Online customer communities solve many tangible business problems. They can increase case deflection, lower support costs, enable distance collaboration, and connect global audiences. Customer communities also empower their members by making them feel seen and heard.
Empowerment might not be on your radar as a community use case, but connecting with your audience can pay big dividends. When your members know you care the online relationship shifts from a transaction to an interaction. A whopping 62% of customer communities report that their members feel seen and heard through online community initiatives. How can you make sure the communication in your communities is a two-way street?
Here are five ways we’ve found to put your members first – making them feel valued and contributing to long-term engagement and member satisfaction.
1 – Integrate members into your strategy
For a lot of you this is going to be a big, “yeah, obviously” but online community members often take a back seat to corporate initiatives when it comes to strategy.
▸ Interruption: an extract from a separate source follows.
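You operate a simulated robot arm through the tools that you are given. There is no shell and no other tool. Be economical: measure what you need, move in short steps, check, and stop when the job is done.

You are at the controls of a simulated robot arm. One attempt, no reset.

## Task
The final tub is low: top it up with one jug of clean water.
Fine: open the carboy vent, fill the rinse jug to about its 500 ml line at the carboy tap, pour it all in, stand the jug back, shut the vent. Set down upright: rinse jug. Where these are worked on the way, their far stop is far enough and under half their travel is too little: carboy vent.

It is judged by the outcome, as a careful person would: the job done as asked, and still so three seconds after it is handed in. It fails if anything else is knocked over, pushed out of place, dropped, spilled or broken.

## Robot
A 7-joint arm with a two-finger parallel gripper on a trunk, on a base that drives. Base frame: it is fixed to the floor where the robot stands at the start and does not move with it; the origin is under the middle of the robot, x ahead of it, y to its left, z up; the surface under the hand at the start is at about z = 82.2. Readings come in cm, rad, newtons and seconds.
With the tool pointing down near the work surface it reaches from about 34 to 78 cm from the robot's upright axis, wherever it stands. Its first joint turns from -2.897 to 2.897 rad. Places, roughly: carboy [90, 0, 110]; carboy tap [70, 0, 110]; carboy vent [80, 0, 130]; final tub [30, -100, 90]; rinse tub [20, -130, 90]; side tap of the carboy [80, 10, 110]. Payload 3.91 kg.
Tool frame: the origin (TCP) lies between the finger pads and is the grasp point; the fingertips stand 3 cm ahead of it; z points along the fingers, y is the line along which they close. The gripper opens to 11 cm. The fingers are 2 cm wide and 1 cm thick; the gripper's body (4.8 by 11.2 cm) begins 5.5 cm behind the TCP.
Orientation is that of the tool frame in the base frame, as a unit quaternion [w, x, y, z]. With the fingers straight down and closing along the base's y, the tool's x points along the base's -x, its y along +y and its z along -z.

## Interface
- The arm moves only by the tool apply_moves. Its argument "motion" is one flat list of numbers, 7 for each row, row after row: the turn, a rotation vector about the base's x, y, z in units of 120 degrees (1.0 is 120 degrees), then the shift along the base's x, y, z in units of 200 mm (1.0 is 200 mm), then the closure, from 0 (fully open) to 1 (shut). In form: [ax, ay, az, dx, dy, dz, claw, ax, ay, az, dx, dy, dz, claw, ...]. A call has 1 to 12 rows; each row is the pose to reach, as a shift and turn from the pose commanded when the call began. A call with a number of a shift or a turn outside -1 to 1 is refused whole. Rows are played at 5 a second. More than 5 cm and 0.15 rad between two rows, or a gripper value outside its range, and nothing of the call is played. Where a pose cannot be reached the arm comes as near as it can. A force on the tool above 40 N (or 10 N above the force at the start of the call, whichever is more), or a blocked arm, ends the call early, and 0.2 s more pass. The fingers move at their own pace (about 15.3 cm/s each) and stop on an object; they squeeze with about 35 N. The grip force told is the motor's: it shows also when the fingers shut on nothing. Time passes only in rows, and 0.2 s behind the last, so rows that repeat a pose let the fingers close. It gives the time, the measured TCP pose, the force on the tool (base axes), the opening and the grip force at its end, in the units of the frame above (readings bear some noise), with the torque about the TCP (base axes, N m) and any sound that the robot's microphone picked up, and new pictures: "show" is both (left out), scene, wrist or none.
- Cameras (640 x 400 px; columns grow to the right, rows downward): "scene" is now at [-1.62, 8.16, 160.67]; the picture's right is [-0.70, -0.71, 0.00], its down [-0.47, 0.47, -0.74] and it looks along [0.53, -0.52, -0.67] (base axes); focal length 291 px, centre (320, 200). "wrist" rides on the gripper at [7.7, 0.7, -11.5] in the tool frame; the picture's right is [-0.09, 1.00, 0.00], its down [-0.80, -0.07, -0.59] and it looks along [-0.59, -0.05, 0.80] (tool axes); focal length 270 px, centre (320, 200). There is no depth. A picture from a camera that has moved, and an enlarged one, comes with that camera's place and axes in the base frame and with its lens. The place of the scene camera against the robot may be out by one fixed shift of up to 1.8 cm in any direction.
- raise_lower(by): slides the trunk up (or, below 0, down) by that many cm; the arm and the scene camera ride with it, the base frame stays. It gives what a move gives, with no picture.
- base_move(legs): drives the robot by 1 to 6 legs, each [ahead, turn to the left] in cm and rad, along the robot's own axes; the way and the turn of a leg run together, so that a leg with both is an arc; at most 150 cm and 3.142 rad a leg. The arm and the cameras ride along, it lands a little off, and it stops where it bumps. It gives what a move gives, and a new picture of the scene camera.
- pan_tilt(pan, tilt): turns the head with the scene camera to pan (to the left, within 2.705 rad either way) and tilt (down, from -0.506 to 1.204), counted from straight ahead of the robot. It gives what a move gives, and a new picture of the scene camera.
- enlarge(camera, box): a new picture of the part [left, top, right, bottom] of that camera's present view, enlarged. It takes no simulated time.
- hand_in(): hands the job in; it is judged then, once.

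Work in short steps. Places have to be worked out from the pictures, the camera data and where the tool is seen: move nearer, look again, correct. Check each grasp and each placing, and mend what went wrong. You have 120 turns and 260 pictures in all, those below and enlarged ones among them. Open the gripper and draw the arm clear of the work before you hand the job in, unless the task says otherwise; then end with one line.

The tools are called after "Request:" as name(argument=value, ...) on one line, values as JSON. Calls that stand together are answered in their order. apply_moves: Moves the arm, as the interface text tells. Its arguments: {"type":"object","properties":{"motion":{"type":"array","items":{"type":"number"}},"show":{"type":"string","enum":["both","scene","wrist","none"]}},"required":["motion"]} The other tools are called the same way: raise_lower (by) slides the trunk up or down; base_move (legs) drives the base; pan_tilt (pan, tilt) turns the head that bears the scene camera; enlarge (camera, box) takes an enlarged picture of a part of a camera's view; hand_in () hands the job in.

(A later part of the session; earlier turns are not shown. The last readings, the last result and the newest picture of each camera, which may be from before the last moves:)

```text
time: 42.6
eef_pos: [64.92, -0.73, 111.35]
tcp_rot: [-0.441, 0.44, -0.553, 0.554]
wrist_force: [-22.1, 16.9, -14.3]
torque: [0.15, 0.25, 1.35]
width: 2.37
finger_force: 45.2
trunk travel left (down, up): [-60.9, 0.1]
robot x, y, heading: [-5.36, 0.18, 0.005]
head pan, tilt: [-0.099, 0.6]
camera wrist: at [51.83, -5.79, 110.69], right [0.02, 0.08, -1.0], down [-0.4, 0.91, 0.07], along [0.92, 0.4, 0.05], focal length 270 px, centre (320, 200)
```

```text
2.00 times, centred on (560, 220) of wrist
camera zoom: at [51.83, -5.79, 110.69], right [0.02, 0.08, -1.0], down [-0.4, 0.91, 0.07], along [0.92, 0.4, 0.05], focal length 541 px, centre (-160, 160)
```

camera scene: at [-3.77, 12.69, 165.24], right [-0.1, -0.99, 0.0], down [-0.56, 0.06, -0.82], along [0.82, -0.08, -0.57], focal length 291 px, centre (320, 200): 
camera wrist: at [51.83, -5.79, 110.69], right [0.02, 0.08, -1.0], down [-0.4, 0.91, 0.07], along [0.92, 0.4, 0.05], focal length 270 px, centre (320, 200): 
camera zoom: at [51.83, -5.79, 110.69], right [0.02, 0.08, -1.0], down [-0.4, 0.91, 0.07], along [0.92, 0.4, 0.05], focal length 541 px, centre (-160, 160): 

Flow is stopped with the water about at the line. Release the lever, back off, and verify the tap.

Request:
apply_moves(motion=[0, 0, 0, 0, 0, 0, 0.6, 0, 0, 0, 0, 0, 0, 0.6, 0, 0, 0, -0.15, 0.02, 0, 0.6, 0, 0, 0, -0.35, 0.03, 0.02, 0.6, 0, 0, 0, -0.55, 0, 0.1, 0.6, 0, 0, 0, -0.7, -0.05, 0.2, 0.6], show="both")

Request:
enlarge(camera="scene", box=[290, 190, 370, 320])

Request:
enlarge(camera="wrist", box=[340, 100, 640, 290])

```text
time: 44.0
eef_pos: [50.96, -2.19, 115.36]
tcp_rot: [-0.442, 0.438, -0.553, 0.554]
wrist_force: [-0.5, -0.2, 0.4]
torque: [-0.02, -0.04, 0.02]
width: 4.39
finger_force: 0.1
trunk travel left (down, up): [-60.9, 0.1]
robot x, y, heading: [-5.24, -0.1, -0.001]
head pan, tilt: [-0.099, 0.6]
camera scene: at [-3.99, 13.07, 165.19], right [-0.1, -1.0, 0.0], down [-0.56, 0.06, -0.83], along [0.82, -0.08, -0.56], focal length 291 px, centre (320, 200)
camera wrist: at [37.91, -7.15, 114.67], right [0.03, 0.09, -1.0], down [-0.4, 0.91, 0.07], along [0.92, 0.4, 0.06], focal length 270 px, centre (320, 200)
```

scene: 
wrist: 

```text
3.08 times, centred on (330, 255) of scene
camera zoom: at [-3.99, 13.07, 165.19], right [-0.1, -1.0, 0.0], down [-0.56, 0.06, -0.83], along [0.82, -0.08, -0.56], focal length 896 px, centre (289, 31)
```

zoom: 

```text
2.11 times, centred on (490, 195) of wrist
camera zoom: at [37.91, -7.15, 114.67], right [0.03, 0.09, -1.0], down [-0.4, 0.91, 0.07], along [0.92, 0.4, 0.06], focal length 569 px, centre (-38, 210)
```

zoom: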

Create formal member input channels for member feedback, like ideation programs, suggestion boxes, and event old-fashioned contact us forms. Also critical?
Make them easy to use. You want the barrier to contributing to be very low. You can set up a regular cadence of surveys for members, either tied to your editorial calendar (ie. surveys happen in June and December every year) or tied to member milestones like anniversaries or engagement markers.
The most important step here isn’t collecting the data, it’s truly integrating member input into your strategic conversations. Regularly review ideas and bring member feedback to relevant conversations. Don’t forget to acknowledge member contributions to help members understand where and how you are using their feedback.
2 – Give members visibility
The first rule of member feedback is: give credit! Always mention the member who originated an idea/attach their name to the feature, both internally and externally. This both provides positive reinforcement for the behaviors you want to see in your community and encourages others to share their feedback and ideas. You can also give shoutouts in the community and internally at your organization for those that might not have ideas or feedback that is used but are taking their time to contribute.
You can also create a formal recognition program (often called superusers, advocates, etc.) to tie member contributions back into the strategy of the community. This can be gamification, badges, branded swag, or awards, and doesn’t need to be physical gifts. Banners/labels on a profile or special mentions during calls or events are great rewards that don’t tax your budget. You can learn more ideas for superuser programs here.
3 – Recognize your members
Regularly spotlighting members and their work is a low-lift way to increase individual visibility in your community. Member recognition and spotlight programs do double duty as an engagement tactic, as they recognize the work of members and provide a way for members to get to know each other.
Sharing member contributions publicly may not always be an option for you, depending on your community type and organization’s standards. However, if you have a community Twitter, Facebook group, or LinkedIn you can cross-post content there. Sharing about community members publicly gives some visibility to what they’re doing behind the scenes.
Make sure you’re proactively connecting with members with regularly scheduled check-ins. Don’t wait for them to come to you! Pay attention to what members are talking about, asking for, and challenged by. You can then create content and design programming that applies to these situations, even if they didn’t ask for it explicitly.
You can say you’re listening, but unless members see the result of that, are you really? Be sure to act on what you see, hear, and are asked about. Be flexible and willing to act (often easier said than done!) but your willingness to implement ideas and enact changes turns your listening into tangible action.
5 – Be transparent
Regularly share your strategy and roadmap and then listen to your customer community’s input. If online community members do have a say in your strategy/roadmap, make sure you touch base with them regularly to keep them involved. Don’t make them feel like an afterthought. If they have taken the time to influence your work, understanding how their contributions are being implemented is gratifying. If members aren’t directly involved in your strategy/roadmap, you can still update them on progress and plans to help them feel more connected to the community program.
When possible, share the reason why decisions were made. This leads to telling them why you make the decisions you do which can help them understand why your community operates as it does. Be straightforward and explain whether and why something works or fails. This transparency leads to trust, and if members trust you, you have truly built a community.